Writing Strong Women, Part II: Independence in Action

Madonna, Whore, and Man in Le Fanu's 'Carmilla'
So last time, we talked about all the different things authors try to do to convince us that they've written a strong female character--despite the fact that such details have nothing to do with whether the character is strong or weak. What truly makes a character weak is when their actions and motivations are defined solely in terms of their relationship to other characters in the story--in the case of a weak woman, this often means that she is reliant upon the main character, who is male.

Women are impressed and intrigued by him, they follow him around, they arch their eyebrows at his quips. They get captured by the villain to provide something for him to do. Perhaps they come into conflict with each another over him, forming a love triangle, or some more complex polyhedron. Then, they sit back and wait for him to decide which one he wants to be with.

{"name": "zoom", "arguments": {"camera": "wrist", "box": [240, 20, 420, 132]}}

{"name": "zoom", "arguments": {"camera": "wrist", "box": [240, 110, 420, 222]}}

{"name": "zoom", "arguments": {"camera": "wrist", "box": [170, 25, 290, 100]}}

Of the stereotypes we discussed before, the Madonna always trumps the Whore--the femme fatale always dies, the final girl always lives, Éponine gets shoved aside for Cosette, and Arwen takes the prize over Eowyn. If you're wondering what makes Arwen the Madonna, it's her sacred, distant, mystical elf nature, while Eowyn's masculine notions of being a warrior sully her pure womanliness. Of course, I'm talking about the books--in the movies, both women get swords, in an attempt to make Arwen's distant passivity (which is now a somewhat passe cliche of womanhood) seem less like bland weakness.

What's particularly telling is how women fall for the protagonist even when he's a dull ass--either because the author is playing out his own fantasy of beautiful women fighting over an awkward weirdo, or because his male characters don't have any more depth than his women. In particularly bad cases, every woman who shows up becomes a love interest (except for the ugly witch, of course). We call this a 'harem story', and in anime, it forms an entire subgenre of works about boring men and the women who inexplicably desire them.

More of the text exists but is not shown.